Let's examine the standard-of-care issue here. The plaintiff's expert, who came from an academic setting, offered the opinion that the standard of care required more imaging. Specifically, the available presurgical full-mouth series did not clearly show the full apex of tooth #32. Consequently, more imaging was required (at minimum, a panoramic radiograph).
On the other hand, the defense experts offered the opinion that, given the position of the tooth, the fullmouth series was sufficient to satisfy the standard of care. They affirmed that further radiographic analysis would not have altered the decision to perform the surgery, and added that the main reason for further radiographic workup would have been to better assess the potential for inferior alveolar nerve involvement, which was not at issue in the case.
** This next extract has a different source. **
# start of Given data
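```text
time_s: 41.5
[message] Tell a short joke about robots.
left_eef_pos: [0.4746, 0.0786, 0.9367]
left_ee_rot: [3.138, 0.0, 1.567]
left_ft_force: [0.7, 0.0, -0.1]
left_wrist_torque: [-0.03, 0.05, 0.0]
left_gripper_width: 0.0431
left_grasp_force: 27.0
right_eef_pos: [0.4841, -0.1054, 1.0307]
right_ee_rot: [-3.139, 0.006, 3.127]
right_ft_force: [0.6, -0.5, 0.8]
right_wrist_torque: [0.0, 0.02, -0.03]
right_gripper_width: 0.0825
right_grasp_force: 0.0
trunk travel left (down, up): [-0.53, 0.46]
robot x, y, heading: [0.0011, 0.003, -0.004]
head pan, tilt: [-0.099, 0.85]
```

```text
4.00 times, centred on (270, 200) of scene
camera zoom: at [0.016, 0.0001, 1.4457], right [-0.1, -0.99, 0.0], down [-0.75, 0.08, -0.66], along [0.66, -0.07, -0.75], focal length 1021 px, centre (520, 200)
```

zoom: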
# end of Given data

The jury would have to decide what the applicable standard was and would likely base its determination on which expert presented himself as the witness who is more credible and made the most scientific sense.
There are multiple radiographic options available to most dental practitioners. The most common are:
- Full-mouth series
- Cone-beam CT
To determine which are necessary in order to comply with the standard of care, you must consider not only what is necessary to make a clinical determination regarding treatment options, but also whether there are potential risks for the patient that may arise from the lack of information if a particular radiograph is not taken.
Specifically, the dentist should consider:
- Clinical need for information. If the radiographic information is necessary to make a determination regarding how to approach treatment, it is probably required by the standard of care.
- Patient consent. If the patient does not consent to recommended radiographic evaluation and the practitioner feels it is necessary to decide how to approach treatment, documentation of informed refusal and/or refusal to treat may be in order.
- Cost and availability. This may come into the decision-making process, given the availability in the local area and the associated costs of the technology.
- Radiation exposure. Does the benefit outweigh the risk? For example, in the case referred to above, the likely risk of not seeing the full root tip of tooth #32 is the potential to unwittingly involve the inferior alveolar nerve in the extraction process. It likely does not involve any increased or decreased risk of fracture.
The standard of care is always determined by what the standard was at the time of the events in question, not what the standard of care is at the time of trial. This is an important issue, especially as technology rapidly advances and the cost for that technology decreases. As the dental community adopts new techniques and technology, the standard of care evolves.
A final observation is that the old adage that a picture is worth a thousand words is certainly true in dental radiology. A single radiograph may end up being the piece of information that actually helps plaintiff’s counsel to establish that there was indeed a deviation from the standard of care in treatment provided. By way of example, see Figure 2, a misplaced post, and Figure 3, over-exuberance in the use of sealant in endodontic therapy.